Fostering – Be Prepared

Carmen D. Lade

Before you start the fostering process, it’s advisable to identify the type of care you are willing to provide. Remember children entering into the system have all different needs, some children will have special needs, some will require urgent care for only a few hours or days, while there are those that require long term care and may be in your home for years or until they are old enough to start work and move out of home.

It is very difficult when it comes to fostering, you need to remember that this is not adoption and therefore there will come a time when you have to let the child in your care leave. They can leave for various reasons.
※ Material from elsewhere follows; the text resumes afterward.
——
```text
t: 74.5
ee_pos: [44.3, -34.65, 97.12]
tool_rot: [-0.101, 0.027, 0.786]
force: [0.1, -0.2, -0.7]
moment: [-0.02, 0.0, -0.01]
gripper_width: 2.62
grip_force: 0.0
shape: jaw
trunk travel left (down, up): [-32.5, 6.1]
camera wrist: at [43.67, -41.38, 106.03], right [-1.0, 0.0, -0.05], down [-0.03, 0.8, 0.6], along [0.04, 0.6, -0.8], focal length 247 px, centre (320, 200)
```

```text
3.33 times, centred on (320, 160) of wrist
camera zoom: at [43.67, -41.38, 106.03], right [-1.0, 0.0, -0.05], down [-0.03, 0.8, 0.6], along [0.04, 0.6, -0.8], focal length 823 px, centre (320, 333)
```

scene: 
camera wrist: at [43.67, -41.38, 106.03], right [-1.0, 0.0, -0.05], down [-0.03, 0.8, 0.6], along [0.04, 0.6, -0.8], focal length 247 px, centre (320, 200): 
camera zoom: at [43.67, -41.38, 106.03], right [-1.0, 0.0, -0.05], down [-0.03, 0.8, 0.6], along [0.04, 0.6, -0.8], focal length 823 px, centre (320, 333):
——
They may be returning home and only stayed with you while their parent was ill or in hospital, they may be adopted by another family and it’s time for them to go to their forever home or they may head off to university and it’s the same as saying goodbye to your own children as you watch them head off to start their own lives. Fostering can be difficult and you need to ensure that you are prepared and able to hand the child back when it is time to do so.

Ensure you plan ahead. Remember a child coming into your care under the fostering system is likely to leave in the future. This can be in a couple of days, weeks, months or years. Planning ahead enables you to stay goodbye and also know what you are going to say to ensure the child understands why they are leaving and why they cannot stay with you. A child that has been in your care and has settled into a good routine in a stable home isn’t going to understand that they have now been adopted and they have to leave. Your foster care specialist agency should be able to provide you with the necessary support, enabling you to explain it to the child so they understand what is going to happen moving forward.

In addition to this, be realistic about what you can manage. If you work or whether you are home all day will determine if you can take on a very young child or whether you should focus on taking on school aged children that will be at school while you are working. Further remember some of these children have special needs, which can be anything from serious disabilities to learning difficulties. You need to identify with your social worker to identify what you feel you can manage. There is no right or wrong and if you feel you don’t have what it takes to manage a child with severe disabilities, then be honest to ensure that you always provide the best home environment for every child in your care at all times.

Expect some difficulty. Some of the children that come to your home may be very untrusting. Remember that they haven’t had the best start in life, so expect some difficulty in terms of behaviour, acting out and maybe even being too clingy. Take comfort in the fact that you cannot control everything, be patient and work with your support team to ensure you have the support you need at all times.